After studying with Sidney Hook, admirer of Karl Marx and John Dewey, he earned a New York University B.A. in philosophy and then did graduate work in philosophy at Harvard from 1935 to 1937, especially appreciating Professor Alfred North Whitehead. The publication of his famous short story in his book, In Dreams Begin Responsibilities, was lauded by T. S. Eliot, William Carlos Williams, and Robert Lowell. In 1940 he became poetry editor for the eminent left-wing Partisan Review. From 1940 to 1947 he taught writing at Harvard, after which he received the Bollinger Prize for Poetry in 1959 for his Selected Poems: Summer Knowledge. He then was a visiting professor at Syracuse University from 1962 to 1965.
The literary ascent of Delmore Schwartz was followed by the rapid descent of his life. His six-year marriage to Gertrude Buckman was followed by his 1949-1957 life with Elizabeth Pollett, who lived with him in a farmhouse in New Jersey for five years and exclaimed, “Being with him was like living on the side of a volcano.” His fear of failure seemed to correlate with manic-depressive periods and growing paranoia. Following heavy dependence on alcohol, barbiturates and amphetamines, Schwartz was fifty-two when he died of a heart attack in the lobby of a Manhattan hotel. His identity in the morgue was not known for two days, but The New York Times wrote a lengthy appreciation. His life was celebrated at his funeral by Robert Lowell and Dwight Macdonald.
The Poetry of Delmore Schwartz
Below are two of his poems reflecting his Cambridge experience.
CAMBRIDGE, SPRING 1937
At last the air fragrant, the bird’s bubbling whistle
Succinct in the unknown unsettled trees:
O little Charles, beside the Georgian colleges
And milltown New England; at last the wind soft,
The sky unmoving, and the dead look
Of factory windows separate, at last,
From windows gray and wet:
for now the sunlight
Thrashes its wet shellac on brickwalk and gutter,
White splinters streak midmorning and doorstep,
Winter passes as the lighted streetcar
Moves at midnight, one scene of the past,
Droll and unreal, stiff, stilted and hooded.THE TRUE BLUE AMERICAN
Jeremiah Dickson was a true-blue American,
For he was a little boy who understood America, for he felt that he must
Think about everything; because that’s all there is to think about,
Knowing immediately the intimacy of truth and comedy,
Knowing intuitively how a sense of humor was a necessity
For one and for all who live in America.
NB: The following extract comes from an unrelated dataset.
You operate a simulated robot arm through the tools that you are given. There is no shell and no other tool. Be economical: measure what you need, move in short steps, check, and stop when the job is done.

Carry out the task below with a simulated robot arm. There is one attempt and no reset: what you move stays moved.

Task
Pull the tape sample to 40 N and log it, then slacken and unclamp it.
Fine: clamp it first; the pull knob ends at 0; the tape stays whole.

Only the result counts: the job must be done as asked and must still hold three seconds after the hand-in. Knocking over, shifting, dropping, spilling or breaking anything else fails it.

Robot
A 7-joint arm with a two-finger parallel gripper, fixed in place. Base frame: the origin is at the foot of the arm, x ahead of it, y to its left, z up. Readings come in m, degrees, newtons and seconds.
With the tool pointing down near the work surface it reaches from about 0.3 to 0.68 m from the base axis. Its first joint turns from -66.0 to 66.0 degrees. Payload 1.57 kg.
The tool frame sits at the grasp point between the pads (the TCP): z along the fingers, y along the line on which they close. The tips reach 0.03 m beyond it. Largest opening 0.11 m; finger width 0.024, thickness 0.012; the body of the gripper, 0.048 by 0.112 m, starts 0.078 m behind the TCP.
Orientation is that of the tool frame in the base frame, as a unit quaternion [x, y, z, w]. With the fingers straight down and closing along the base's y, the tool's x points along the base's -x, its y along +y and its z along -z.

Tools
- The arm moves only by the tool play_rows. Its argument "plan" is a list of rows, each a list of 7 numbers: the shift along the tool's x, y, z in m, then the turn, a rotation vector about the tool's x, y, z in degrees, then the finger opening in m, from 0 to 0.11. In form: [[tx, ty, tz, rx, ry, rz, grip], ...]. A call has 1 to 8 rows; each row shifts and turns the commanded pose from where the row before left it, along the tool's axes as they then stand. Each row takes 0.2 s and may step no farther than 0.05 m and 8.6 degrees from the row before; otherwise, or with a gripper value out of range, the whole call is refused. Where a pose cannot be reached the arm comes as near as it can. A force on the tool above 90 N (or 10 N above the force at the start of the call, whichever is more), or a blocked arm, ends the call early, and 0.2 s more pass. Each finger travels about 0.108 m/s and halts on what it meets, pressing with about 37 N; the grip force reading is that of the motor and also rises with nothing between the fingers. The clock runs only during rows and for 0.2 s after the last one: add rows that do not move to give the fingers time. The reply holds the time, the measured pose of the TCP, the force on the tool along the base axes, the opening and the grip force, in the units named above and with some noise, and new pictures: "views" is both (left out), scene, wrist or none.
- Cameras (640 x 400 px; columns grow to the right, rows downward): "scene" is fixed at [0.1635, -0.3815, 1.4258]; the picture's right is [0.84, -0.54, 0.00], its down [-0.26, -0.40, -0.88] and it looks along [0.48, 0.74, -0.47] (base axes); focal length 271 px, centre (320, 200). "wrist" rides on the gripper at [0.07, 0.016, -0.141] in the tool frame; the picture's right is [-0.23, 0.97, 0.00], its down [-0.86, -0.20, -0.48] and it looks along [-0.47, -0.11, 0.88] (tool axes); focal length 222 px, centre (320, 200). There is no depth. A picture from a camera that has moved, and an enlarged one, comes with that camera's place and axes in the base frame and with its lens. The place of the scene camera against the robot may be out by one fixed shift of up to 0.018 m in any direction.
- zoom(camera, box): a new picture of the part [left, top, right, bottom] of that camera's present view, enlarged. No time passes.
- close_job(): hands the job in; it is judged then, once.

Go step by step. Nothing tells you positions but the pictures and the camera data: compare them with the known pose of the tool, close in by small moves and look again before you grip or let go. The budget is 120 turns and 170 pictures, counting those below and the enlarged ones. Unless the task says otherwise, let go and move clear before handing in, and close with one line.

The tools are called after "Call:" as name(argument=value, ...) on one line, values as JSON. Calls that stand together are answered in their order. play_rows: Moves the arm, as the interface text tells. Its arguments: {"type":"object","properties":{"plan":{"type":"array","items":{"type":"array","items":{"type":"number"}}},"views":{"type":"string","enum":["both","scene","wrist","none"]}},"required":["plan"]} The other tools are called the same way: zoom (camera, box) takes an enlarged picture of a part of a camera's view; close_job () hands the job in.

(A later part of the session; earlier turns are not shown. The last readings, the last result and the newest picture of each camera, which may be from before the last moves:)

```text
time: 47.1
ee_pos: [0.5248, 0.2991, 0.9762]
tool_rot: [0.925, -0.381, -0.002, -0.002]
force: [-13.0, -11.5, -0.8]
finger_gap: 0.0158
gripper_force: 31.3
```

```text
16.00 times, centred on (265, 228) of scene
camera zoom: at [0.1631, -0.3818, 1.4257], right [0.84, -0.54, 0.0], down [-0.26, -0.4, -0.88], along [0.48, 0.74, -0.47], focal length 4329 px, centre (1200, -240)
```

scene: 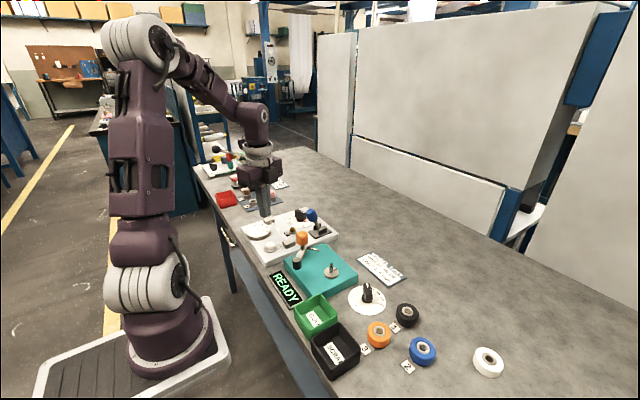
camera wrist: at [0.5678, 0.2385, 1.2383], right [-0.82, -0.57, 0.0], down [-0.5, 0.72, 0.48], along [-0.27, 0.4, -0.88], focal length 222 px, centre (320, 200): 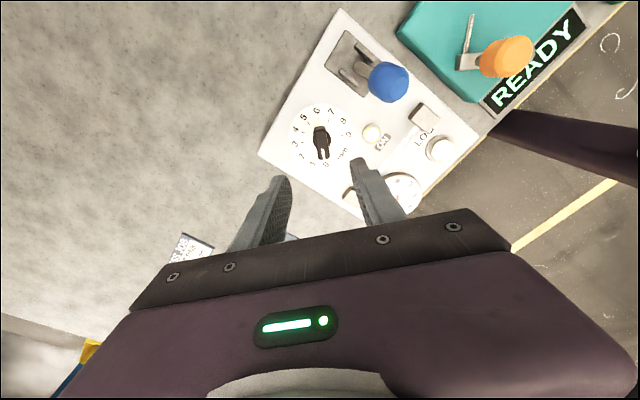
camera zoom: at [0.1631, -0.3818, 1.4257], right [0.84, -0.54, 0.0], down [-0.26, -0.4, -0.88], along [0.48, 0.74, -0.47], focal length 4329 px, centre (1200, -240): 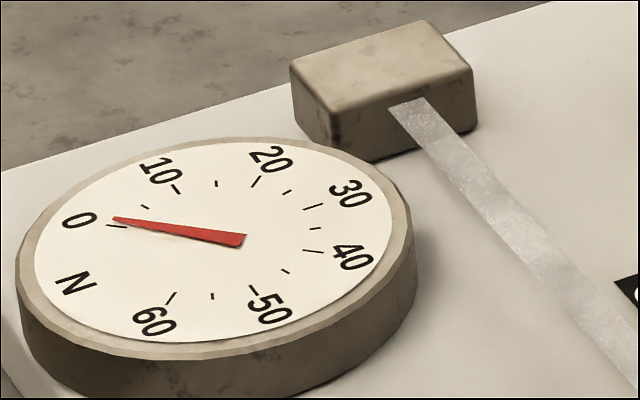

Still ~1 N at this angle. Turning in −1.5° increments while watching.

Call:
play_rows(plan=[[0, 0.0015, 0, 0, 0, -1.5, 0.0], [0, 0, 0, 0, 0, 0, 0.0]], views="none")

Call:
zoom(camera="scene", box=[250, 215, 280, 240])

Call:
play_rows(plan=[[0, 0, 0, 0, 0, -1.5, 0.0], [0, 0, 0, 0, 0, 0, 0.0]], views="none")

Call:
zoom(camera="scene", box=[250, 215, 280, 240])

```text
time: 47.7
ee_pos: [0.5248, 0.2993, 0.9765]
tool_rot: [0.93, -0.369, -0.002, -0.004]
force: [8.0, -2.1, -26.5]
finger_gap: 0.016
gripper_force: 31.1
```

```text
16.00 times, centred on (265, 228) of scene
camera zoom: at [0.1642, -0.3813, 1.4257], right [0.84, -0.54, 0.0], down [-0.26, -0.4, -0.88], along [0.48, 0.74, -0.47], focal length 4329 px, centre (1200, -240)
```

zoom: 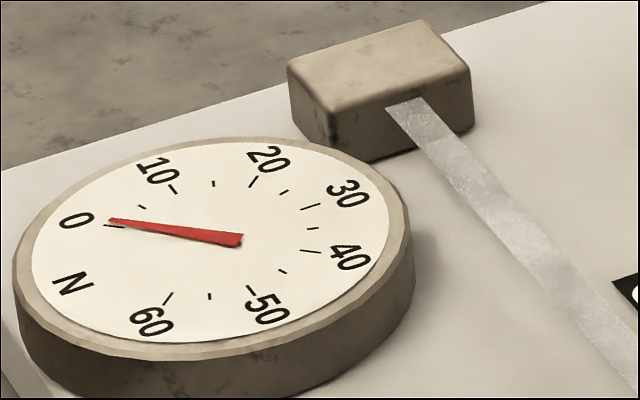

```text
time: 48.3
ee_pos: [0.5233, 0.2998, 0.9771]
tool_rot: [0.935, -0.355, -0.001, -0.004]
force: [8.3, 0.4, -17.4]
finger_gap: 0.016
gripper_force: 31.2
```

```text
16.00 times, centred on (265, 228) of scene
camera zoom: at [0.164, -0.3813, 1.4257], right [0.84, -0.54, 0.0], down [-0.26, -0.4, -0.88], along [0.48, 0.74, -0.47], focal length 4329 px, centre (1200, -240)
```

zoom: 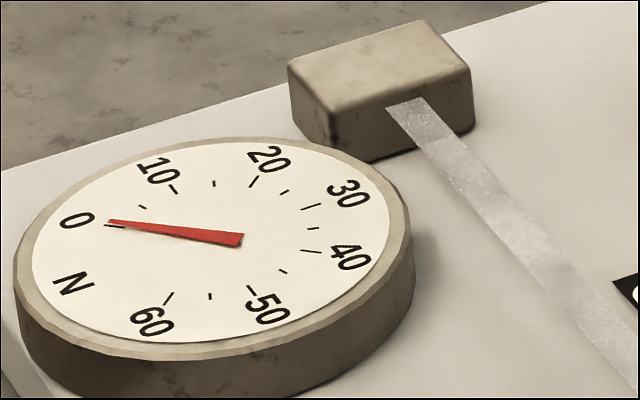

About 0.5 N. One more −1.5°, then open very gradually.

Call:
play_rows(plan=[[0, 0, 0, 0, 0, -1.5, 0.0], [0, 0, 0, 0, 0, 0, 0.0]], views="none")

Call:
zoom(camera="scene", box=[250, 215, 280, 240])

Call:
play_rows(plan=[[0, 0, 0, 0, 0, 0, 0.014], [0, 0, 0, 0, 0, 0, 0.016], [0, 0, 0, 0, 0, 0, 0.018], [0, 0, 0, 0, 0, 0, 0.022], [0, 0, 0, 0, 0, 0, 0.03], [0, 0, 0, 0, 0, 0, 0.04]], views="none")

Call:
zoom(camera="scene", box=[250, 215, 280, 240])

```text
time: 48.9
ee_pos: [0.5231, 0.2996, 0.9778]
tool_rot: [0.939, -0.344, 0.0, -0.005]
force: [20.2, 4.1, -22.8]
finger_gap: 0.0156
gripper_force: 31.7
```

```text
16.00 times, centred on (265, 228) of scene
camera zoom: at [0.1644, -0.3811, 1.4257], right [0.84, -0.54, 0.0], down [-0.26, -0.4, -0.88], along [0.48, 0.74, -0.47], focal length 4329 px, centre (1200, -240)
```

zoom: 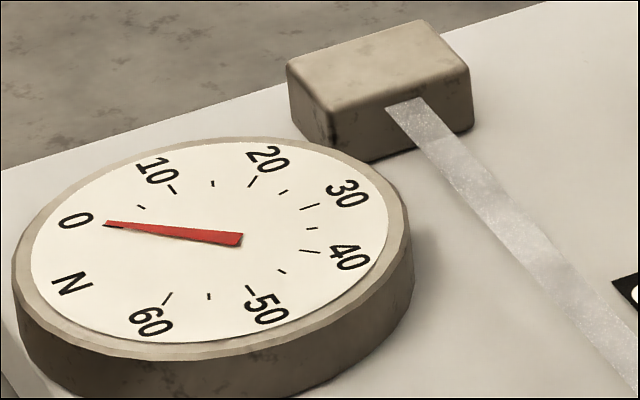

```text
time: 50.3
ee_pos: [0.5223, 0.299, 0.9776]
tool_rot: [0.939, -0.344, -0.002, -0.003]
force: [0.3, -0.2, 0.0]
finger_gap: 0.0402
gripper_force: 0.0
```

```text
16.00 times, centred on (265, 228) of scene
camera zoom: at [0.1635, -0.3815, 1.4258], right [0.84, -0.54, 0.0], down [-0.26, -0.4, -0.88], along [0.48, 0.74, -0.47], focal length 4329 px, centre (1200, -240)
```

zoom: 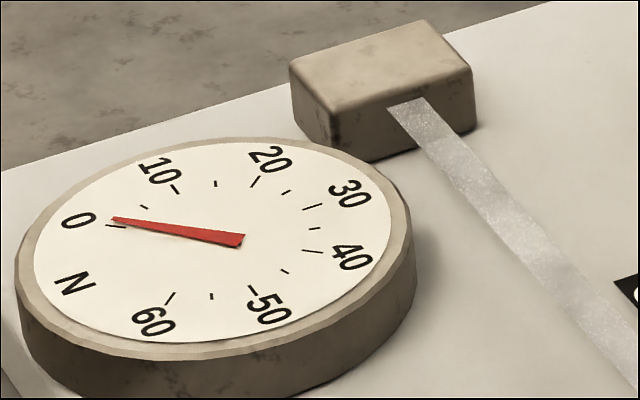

Thus, natively, and
Naturally when on an April Sunday in an ice cream parlor Jeremiah
Was requested to choose between a chocolate sundae and a banana split
He answered unhesitatingly, having no need to think of it
Being a true-blue American, determined to continue as he began:
Rejected the either-or of Kierkegaard, and many another European;
Refusing to accept alternatives, refusing to believe the choice of between;
Rejecting selection; denying dilemma; electing absolute affirmation: knowing
in his breast
The infinite and the gold
Of the endless frontier, the deathless West.
“Both: I will have them both!” declared this true-blue American
In Cambridge, Massachusetts, on an April Sunday, instructed
By the great department stores, by the Five-and-Ten,
Taught by Christmas, by the circus, by the vulgarity and grandeur of
Niagara Falls and the Grand Canyon,
Tutored by the grandeur, vulgarity, and infinite appetite gratified and
Shining in the darkness, of the moonlight
On Saturdays at the double bills of the pictures,
The consummation of the advertisements of the imagination of the light
Which is as it was—the infinite belief in infinite hope—of Columbus,
Barnum, Edison, and Jeremiah Dickson.